Time to start on the dreaded roll hoops!! Now Craig at GD convinced me that it is easy enough to fit the roll hoops once the body is on....... well we are just about to find out.

Firstly it's time for the rear wheels to come off - if you look at the photo you can see it is possible to get an axle stand under the rear of the diff carrier. To be doubly safe (as you can see on the right) I also packed under the body just in case:The first step is to transfer the centres of the fixing holes in the chassis onto the boot floor. This can be done easily using a 1/2" UNC bolt cut down and drilled down its centre - this centres the pilot drill nicely:The next step is to cut out two oversize holes for the main legs of the hoops. I used a 63mm hole saw which gives a decent clearance around the 51mm main legs:Next I cut a piece of 9mm MDF and transferred the hole centres from the chassis onto it and drilled a couple of 1/2 inch holes. I checked the hole centres of the hoop against this template and they seemed to be cock on (the hoops are CNC bent and the plates with the fixing holes are welded on using the chassis jig). By bolting the hoop to the template you can mark out where the bracket for the back leg goes:By drilling a pilot hole in each corner of the cut out, and fitting the template to the two main leg holes you can transfer the rectangular cut out onto masking tape on the boot floor. With the trusty Dremel you can then cut out a clearance hole for the bracket:

On the Jag Chassis the back leg of the hoop fits to a bracket that bolts through the shock mount as shown below:

In the vast majority of cases this bracket will foul the boot floor so you need the clearance hole for the bracket rather than just the tube.

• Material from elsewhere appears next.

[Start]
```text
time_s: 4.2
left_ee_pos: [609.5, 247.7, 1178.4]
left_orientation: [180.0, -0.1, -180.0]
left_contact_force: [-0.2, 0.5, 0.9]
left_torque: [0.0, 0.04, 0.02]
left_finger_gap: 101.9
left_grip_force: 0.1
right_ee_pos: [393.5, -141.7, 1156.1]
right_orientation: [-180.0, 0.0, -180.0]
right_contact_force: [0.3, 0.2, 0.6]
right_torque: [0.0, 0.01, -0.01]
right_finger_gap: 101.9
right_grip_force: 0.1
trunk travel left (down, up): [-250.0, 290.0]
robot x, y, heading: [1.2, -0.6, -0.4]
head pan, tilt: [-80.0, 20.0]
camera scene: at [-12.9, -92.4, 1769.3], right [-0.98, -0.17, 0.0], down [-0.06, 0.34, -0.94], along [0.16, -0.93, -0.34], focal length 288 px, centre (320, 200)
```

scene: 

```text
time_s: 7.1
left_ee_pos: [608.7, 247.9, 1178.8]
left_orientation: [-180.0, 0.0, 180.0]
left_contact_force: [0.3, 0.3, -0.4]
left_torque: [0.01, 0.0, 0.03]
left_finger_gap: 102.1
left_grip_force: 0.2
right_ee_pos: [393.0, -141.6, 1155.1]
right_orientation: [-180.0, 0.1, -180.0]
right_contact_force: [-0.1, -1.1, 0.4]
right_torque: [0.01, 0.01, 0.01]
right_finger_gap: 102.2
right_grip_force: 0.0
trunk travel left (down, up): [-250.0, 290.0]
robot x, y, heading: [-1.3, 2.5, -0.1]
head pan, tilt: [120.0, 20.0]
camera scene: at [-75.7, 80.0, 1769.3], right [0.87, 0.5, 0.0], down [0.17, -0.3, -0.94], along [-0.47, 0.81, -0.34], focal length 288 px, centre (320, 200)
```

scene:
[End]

Clearance holes are needed as you have to remember that the body is mounted to the chassis via rubber mounts so there needs to be some allowance for relative movement between the two.

It's a bit awkward working within the confines of the boot and you will need to wear a decent mask to avoid breathing in copious amounts of fibreglass dust.

Also don't worry about the gaps between the floor and the hoops / bracket - I've got that sorted you'll just have to wait!

Just need to do the other side next.